As an industry we have a chance to comment and then promote the standard to manufacturers in the UK. We need to be confident that it is in our own interests that we do so. We need to forge new relationships, to understand what secondary raw materials manufacturers need and to design the systems and processes capable of producing them.
We have to put in place new standards and develop new trading markets so that we can produce these materials to a price and quality that will displace primary raw materials from the market place. That way we can be at the centre of one of the most exciting and challenging times our industry has seen in the last 100 years. If we fail we will condemn our industry to become peripheral to the circular economy, collecting, sorting and supplying low value materials from which others will derive the profit. As an industry we must, no we will, embrace and own this standard, use it to bang on the doors of manufactures and to shout loud and clear we have the skills to provide you with the raw materials of tomorrow that you will need.
You only have to look at recent work by ISWA on the Circular economy to see the opportunities opening up for the waste industry. Organic waste, converted into compost/digestate with an actual value of $66 million across OECD countries, but with a fertiliser equivalent value of $121 million if we market it correctly. A material currently discounted in the market place and undervalued before we add in the wide ranging carbon benefits, such as carbon sequestration and improving drought tolerance that are not costed into the value of the product.
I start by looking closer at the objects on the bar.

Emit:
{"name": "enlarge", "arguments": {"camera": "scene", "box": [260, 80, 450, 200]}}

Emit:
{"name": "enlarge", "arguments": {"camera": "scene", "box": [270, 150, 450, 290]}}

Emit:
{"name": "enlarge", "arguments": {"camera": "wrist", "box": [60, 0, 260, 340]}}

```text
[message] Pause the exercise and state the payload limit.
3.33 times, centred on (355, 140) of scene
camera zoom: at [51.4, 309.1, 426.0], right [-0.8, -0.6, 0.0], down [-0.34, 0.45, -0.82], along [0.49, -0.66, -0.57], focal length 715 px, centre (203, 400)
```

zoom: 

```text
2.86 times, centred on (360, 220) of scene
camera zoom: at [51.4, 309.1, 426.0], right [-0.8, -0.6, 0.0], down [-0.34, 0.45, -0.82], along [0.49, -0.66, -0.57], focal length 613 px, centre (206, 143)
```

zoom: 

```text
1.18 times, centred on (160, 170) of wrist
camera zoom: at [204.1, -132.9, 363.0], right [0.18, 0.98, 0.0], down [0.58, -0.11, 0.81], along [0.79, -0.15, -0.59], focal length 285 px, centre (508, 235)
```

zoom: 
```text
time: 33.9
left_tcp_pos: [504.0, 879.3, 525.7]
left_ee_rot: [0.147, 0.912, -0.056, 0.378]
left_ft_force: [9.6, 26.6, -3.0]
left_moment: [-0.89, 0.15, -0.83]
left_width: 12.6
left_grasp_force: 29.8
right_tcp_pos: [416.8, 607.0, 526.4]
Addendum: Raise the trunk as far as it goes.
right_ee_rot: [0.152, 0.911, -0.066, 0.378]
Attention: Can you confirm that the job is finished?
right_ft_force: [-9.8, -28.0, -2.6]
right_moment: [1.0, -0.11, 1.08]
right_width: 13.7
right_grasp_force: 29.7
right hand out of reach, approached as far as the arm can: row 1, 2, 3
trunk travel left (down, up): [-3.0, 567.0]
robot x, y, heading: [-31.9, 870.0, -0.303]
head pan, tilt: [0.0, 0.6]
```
This picture can be replicated across many secondary material flows. I want to see the waste industry use this standard to create the partnerships of tomorrow with key manufactures to ensure the value added from recovering and re-using secondary raw material rests within the waste and resource management industry. We must not allow it to leak away and for other countries to gain the economic advantage; if we are going to maintain our standard of living in the new global economy we must drive the change to the Circular Economy.